Thursday, 1 April 2010

Making The Cut

When I began climbing I was a pretty weak character. I was working in a boring job, drinking a lot and moving in murky circles. Climbing at the time was simply something a bit different for me to do every now and then almost something to make me realise I was actually alive. Then I did my first proper winter route and I woke up from the losers sleep I had been in. The next wake up call came when an old lad at my work retired, he had been there since school, saved his cash, hardly any holidays or sick days and he was proud of this I heard people speak of this as if it was a life well lived and it horrified me. He got 2 months retirement before he dropped dead in the garden..........I quit the following week and haven't had a serious job since.

On my first winter route, Ben Nevis. Pic-Rob Jarvis , Highland Guides.

After this I pretty much committed myself to a life less ordinary and pursuing full time climbing was the perfect excuse to avoid the soul crushing 9-5 living for the weekend crap I had been doing. I was naive to think at that time that I understood commitment. I spent a couple of years trying to climb hard and learn what I could then I read 'Kiss or Kill' by Mark Twight. This book has changed my life without a shadow of a doubt. I learned to accept what I was becoming by reading this and also began to understand ,even embrace it. It forced me to face up to my being selfish and ruthless but not to be ashamed of it but to use it to good effect. The main point I took from it was what he called 'The attitude of the knife' , cutting away all that holds us back.

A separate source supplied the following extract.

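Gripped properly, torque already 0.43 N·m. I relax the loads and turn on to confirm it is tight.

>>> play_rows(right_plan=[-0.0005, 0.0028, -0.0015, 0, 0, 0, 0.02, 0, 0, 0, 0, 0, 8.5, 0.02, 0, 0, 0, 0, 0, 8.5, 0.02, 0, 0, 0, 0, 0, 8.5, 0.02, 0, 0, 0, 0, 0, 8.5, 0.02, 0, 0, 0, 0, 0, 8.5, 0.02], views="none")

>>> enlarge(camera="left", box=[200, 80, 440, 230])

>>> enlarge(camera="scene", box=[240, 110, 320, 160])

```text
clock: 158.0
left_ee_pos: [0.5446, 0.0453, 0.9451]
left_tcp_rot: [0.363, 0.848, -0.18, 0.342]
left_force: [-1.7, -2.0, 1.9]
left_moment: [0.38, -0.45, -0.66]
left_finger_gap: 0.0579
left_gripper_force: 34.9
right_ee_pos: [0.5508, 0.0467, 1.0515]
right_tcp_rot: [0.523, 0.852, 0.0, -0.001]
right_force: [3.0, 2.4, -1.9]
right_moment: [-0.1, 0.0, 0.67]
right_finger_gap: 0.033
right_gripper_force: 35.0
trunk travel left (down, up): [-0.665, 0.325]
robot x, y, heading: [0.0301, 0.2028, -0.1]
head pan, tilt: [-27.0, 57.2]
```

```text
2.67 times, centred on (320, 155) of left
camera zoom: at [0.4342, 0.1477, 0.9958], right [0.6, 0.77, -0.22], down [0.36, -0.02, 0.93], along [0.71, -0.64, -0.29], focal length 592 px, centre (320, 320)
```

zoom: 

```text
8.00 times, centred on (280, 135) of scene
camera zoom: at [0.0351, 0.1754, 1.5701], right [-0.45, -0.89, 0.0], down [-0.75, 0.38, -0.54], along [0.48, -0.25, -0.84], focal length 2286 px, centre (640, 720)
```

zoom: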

I took to this new attitude like I couldn't believe. Getting rid of everything that was holding me back at the time and I revelled in it's brutal coldness.

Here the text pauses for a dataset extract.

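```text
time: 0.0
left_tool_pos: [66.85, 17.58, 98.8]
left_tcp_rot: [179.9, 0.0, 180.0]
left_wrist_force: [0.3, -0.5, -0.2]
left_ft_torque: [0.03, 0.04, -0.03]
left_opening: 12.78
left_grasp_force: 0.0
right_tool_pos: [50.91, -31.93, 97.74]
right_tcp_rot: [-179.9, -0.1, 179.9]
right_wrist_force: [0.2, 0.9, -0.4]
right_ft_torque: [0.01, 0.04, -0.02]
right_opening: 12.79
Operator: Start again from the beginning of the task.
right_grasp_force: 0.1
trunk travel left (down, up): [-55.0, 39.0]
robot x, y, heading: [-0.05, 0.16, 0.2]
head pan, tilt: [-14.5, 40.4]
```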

In the winter of 2005 I took the cutting attitude to a new level and one that finally marked a point where I was crossing a line and giving into climbing. I went on a trip to Austria and while climbing with my prosthetic I realised that a digit on my disabled hand was catching inside my cast. As soon as I returned home I had an operation to have it removed. This confirmed to me that if I can go so far as to have digits removed then climbing was what I really wanted in life. There is very little left in my life from my pre-climbing days....................


  1. Think the smile in the pic says alot about that transition.

  2. Your right there Dave, probably one of the very few wise choices I've made :)

  3. One of the only times I've heard Kiss or Kill mentioned in the Scottish climbing scene... it's an incredible collection. 'Twitching' is all you need for some get-up-n-go. Great to see someone also finding value in that book.